- **EXTRACTED TEXT**
Yes, I do think there is a callous goddess roaming around waving a magic wand.
Activation of genes, not mutations. The act of activating genes is not a mutation in the DNA itself.
A change takes place. By the broad definition preferred by many, any and all changes are mutations
Your right, it doesn't take very long. From the first paragraph from wiki on epigenetics
"In biology, the term epigenetics refers to changes in phenotype (appearance) or gene expression caused by mechanisms other than changes in the underlying DNA sequence, hence the name epi- (Greek: over; above) -genetics. These changes may remain through cell divisions for the remainder of the cell's life and may also last for multiple generations. However, there is no change in the underlying DNA sequence of the organism; instead, non-genetic factors cause the organism's genes to behave (or "express themselves") differently."
The cause should not be confused with the mechansims. The causes in epigenetics are non-genetic - life responds to circumstances in the manner it is programmed to respond.
The correctness of the last sentence depends on what they mean by "underlying". Information may be retrieved from "junk" DNA, for example. Indeed, "junk" DNA is known to be responsible for much of the regulation.

- **DATASET EXTRACT**
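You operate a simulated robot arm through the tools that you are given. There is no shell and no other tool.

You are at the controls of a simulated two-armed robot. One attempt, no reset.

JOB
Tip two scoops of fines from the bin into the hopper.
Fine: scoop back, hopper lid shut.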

- **TASK 1**
Provide the original wording of the extracted text from "Yes, I do think" as far as "the DNA itself.".
- **TASK 2**
Take up the extracted text again after its last words.

- **RIGHT ANSWER 1**
Yes, I do think there is a callous goddess roaming around waving a magic wand.
Activation of genes, not mutations. The act of activating genes is not a mutation in the DNA itself.

- **RIGHT ANSWER 2**
The first thing to notice is that it refers to changes in the phenotype, not the genotype. Second, it states that "there is no change in the underlying DNA sequence of the organism". Thus, no mutation has occurred.
Certainly there is a change of some sort when a gene is activated. That you choose at this time not to call such changes "mutations" is good, for they are not random accidents.
So let me get this straight, you claim that I haven't found a single definition of mutation. And instead of spending a minute correcting me and ending it, you decide to proclaim that since I haven't provided us with any definition "why should [you] find [any]?"
Huh? People who have provided no definition come to me demanding definitions and I'm just supposed to be a good little slave and fetch them? Obtain authority first, then give orders.
Anyway, here is a definition from the free dictionary
a. A change of the DNA sequence within a gene or chromosome of an organism resulting in the creation of a new character or trait not found in the parental type.
b. The process by which such a change occurs in a chromosome, either through an alteration in the nucleotide sequence of the DNA coding for a gene or through a change in the physical arrangement of a chromosome."
Or in other words, a change in the genotype.
There's a big difference between a change which happens by design and one that happens by mistake.
And if you'd scrolled just a teence down the page you'd have found the broad, all-encompassing definition:
"3. (Life Sciences & Allied Applications / Genetics) a change in the chromosomes or genes of a cell. When this change occurs in the gametes the structure and development of the resultant offspring may be affected See also inversion "
This is the new definition which intentionally includes changes due to recombination and epigenetics in order to muddy the waters, and give people the impression random mistakes are responsible for adaptations which are known to be pre-programmed.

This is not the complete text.